For once, writing is a social activity rather than a solitary one (Jones, 1989). My students often approach academic writing as something to be churned out alone, silently, and as fast as possible, with little regard for audience. On the other hand, the Oral Group Essay is lively, sometimes even a bit scrappy, as face-to-face interaction forces participants to test, question and then defend or change their word choice, their syntax, or their content. Students form a mini-community, as they would in a writing workshop. For many of my students, this is the first time they’ll actually use the steps of the writing process. I’ve had groups spend an entire hour writing one body paragraph. This leaves them astounded. Until that point, they’d simply been slapping something down the night before rather than following any process.

Students have commented that the oral presentation format forces them to listen and note-take more carefully than they’re used to: more is at stake if they are fulfilling the role of student evaluators.

Eavesdropping on the Oral Group Essay

This is a record of actual student dialogue during the writing process of the oral group essay, from classrooms in Ontario (public schools with some students whose first language was not English); Monterrey, Mexico (where almost all students spoke Spanish as their first language); and Abu Dhabi, United Arab Emirates (with an international population, many of who spoke English as their second language). All were English language and literature classrooms at the Grade 12 level, where students were writing either comparison-contrast essays or argumentation-persuasion essays. I collected these comments to use during the debriefing, where my students and I reflected on how their interactions improved different aspects of the essay.

Comments about Organization:

  • “No, that IS the proof; we can’t use it as the point!”
  • 1st student: “How come you’re switching back and forth?”
    2nd student: “That’s the structure, look at the handout. See, you do topic A first, then topic B.”
  • 1st student: “Oh, so topic A is that character?”
  • “Where’s our rubric? We should check that.”

Comments about Ideas and Support:

  • “Wait, wait, what’s the thesis?”
  • “First of all, what are we trying to prove?”
  • “No, that’s too much like our other point, we’re just repeating ourselves.”
  • “Where’s that part where the character says she’s ashamed to be her father’s daughter?”
  • “No, no, wait, I found a better quote.”
  • “We’re saying nothing.”

Comments about Conventions:

  • Student typing on a laptop, taking dictation: “What am I doing here? Semi-colon, comma, open quotes, what?”
  • “Is minute [adjective] spelled the same way as minute [noun]?”
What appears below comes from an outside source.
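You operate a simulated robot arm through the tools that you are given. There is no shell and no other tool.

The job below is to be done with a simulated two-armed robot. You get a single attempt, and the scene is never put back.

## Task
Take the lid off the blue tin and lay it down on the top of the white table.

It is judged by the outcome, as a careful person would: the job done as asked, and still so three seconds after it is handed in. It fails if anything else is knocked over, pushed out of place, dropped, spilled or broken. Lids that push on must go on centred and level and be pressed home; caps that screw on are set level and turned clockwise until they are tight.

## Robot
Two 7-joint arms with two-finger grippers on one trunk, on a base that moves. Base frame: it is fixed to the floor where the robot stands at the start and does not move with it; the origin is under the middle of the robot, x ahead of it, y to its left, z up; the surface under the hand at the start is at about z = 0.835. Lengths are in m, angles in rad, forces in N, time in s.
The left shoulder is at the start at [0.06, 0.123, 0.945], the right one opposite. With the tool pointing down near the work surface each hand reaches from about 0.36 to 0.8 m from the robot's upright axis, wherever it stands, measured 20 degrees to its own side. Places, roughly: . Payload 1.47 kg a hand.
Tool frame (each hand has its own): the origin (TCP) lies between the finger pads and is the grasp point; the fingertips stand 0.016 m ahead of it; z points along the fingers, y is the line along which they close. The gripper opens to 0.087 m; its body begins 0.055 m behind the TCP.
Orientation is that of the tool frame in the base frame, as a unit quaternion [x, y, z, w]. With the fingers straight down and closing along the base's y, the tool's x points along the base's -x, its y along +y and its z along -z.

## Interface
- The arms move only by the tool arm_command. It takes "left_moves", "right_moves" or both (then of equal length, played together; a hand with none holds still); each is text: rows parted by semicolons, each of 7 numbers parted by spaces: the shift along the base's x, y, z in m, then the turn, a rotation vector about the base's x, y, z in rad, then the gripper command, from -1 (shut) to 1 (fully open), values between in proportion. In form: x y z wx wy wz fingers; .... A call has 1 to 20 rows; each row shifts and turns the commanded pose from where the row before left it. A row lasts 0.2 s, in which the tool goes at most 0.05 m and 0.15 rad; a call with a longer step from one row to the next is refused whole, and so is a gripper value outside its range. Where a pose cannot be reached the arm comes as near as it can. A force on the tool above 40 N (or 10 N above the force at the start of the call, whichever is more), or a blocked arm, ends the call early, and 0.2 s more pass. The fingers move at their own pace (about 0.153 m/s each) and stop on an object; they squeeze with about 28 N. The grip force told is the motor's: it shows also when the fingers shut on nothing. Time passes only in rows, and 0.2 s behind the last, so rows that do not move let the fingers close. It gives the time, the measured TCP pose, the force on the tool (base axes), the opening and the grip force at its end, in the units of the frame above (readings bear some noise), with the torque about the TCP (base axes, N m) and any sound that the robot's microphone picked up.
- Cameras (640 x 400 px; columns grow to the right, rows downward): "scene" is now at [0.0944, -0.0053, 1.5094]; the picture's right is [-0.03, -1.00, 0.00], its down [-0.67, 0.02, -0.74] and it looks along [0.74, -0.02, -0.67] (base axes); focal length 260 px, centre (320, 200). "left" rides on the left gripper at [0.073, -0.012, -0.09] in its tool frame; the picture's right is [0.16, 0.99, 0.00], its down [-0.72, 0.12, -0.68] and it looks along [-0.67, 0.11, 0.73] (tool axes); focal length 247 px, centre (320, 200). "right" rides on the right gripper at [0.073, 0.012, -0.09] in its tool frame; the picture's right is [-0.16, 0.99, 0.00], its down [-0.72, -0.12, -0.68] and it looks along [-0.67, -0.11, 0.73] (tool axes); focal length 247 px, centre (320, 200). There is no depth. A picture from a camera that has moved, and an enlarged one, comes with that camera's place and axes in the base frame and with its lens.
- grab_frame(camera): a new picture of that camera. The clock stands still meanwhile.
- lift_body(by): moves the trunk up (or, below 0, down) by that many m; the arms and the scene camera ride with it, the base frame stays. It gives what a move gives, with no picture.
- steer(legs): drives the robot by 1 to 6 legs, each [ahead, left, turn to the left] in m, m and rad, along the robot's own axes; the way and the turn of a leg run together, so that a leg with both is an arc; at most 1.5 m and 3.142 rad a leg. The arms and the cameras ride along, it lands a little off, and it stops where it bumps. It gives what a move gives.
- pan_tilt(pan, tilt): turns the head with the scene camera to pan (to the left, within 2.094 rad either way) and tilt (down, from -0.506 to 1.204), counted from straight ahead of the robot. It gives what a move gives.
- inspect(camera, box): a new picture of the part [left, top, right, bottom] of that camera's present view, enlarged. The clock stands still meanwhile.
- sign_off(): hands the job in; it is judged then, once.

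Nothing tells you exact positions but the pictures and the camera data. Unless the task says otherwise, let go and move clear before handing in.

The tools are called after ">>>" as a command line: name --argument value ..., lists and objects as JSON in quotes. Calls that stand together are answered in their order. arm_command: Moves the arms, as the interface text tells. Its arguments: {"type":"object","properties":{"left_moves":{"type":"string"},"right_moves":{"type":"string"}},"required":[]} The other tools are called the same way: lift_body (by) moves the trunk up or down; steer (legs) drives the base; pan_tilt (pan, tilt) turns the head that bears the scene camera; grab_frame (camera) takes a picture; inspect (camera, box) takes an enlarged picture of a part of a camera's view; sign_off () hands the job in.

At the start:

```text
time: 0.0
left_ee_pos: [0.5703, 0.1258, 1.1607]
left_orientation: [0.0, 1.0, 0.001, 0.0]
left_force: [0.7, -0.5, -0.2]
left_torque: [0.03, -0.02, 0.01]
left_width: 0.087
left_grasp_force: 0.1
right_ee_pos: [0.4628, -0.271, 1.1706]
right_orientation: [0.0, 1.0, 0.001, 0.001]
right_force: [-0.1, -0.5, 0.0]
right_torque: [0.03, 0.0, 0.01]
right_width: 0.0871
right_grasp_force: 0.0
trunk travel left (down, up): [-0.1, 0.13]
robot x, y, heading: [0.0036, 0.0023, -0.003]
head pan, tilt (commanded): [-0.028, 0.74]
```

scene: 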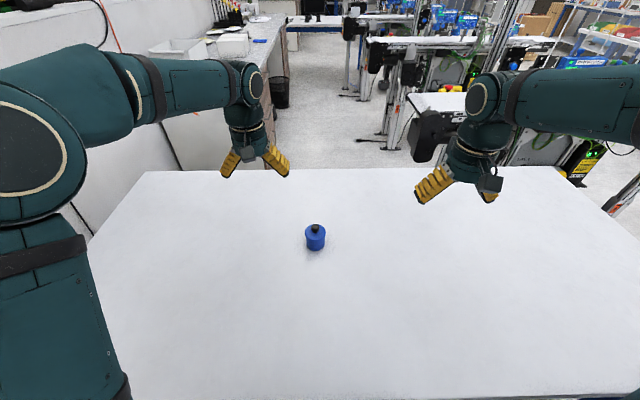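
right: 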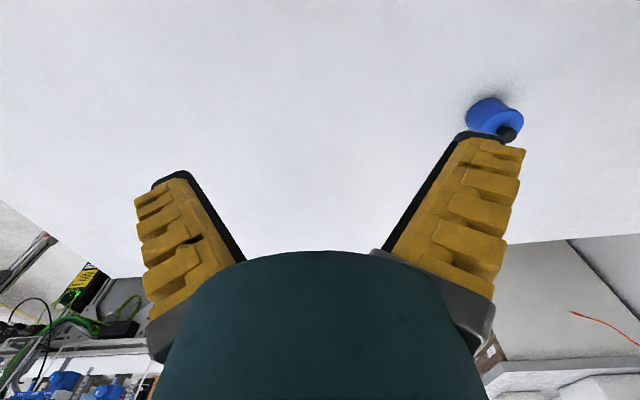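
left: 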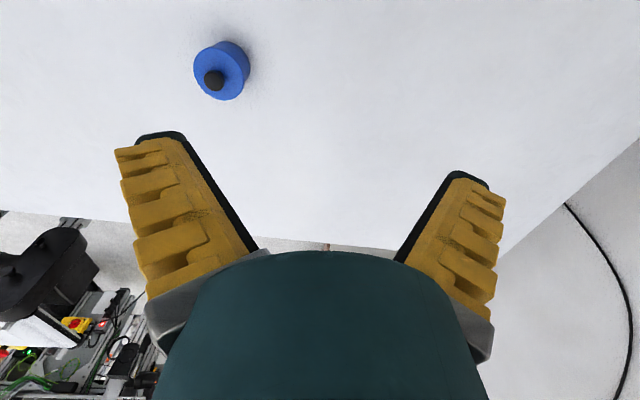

Comments about Sentence Fluency:

  • “OK, I’m going to read this and you tell me how it sounds.”
  • “‘We have received information from a source from the UN?’ That sounds weird.”
  • “What’s with all the rhetorical questions?”
  • 1st student: “What do you mean, ‘at the peak of their colonization’”?
    2nd student: “Like, when they were colonizing a lot.”
  • 1st student: “Should we really say that?”
    2nd student: “No, it’s just fluff.”

Comments about Word Choice:

  • “How would you say ‘segunda plata’ in English?”
  • “You know how Gratiano’s a loudmouth? And he’s always shooting his mouth off? What’s a word for that, an adjective?”
  • “Fairy-tale-ish? Fairy-tale-y? Fairy-tale-like?”
  • “Can you share differences? I mean, you can share similarities, but can you share differences?”
  • “We can’t say ‘brawl’ [in a sentence referring to a massacre] — it sounds like they’re just pushing each other.”
  • 1st student: “How do you say ‘shows’ but in a better way?”
    2nd student: “Envisions?”
    1st student: “No, that doesn’t fit, but that’s a good word.”

Comments about Voice:

  • “You can’t say, ‘happily ever after,’ that’s corny.”
  • “We have to change ‘having a hard time.’ That’s so cheesy.”
  • Here are three students having a sophisticated, productive conversation about their own writing – and they did not need a teacher to have it:
  • 1st student: “Paige, you’re unhappy with this.”
  • Paige: “Well, just read the whole sentence again.”
  • 2nd student: “You’re just unhappy with the word ‘masses’.”
    Paige: “No, I think we’re too focused on writing more and longer, and we should be more succinct.”
    1st student: “Well, I think we’re still brainstorming, we just have too many ideas.”

Addressing Potential Problems

  1. Groups do not use time effectively.
    Solution: As a student said during one debriefing: “You know what really helped? That you put a daily schedule on the board for us.”
  2. Instead of working collaboratively, students simply divide up the writing, then email it to one student who cobbles it together.
    Solution: Warn them of the pitfalls (incoherence, inconsistency, repetition, redundancy). The teacher must monitor progress. If the assignment is a five-paragraph essay, don’t allow five-member groups as this encourages them to divide the assignment into one paragraph per student.
  3. Students lack proficiency in reading aloud.
    Solution: Not every student has to read aloud, but stipulate a minimum of two readers so that a change in readers can be used to signal a new paragraph. Also, reassure readers that no one is watching them, as their evaluators will be too busy listening to them and taking notes. Give readers class time to rehearse the oral presentation so they can be coached by the rest of the group to read slowly and clearly, to pause at natural stops, to say “open quote/close quote” if necessary to indication quotations.
  4. Evaluator groups may be most concerned with what grade the group they’re marking gave them if they are allowed to mark each other. That is, they may want to take revenge!
    Solution: Do not allow two groups to mark each other; instead, set up a rotation system.
  5. Evaluator group can’t reach consensus or can’t recall part of the essay they heard.
    Solution: Provide a printed copy of the essay, but only if the group reaches an impasse. Another option is to record the presentation.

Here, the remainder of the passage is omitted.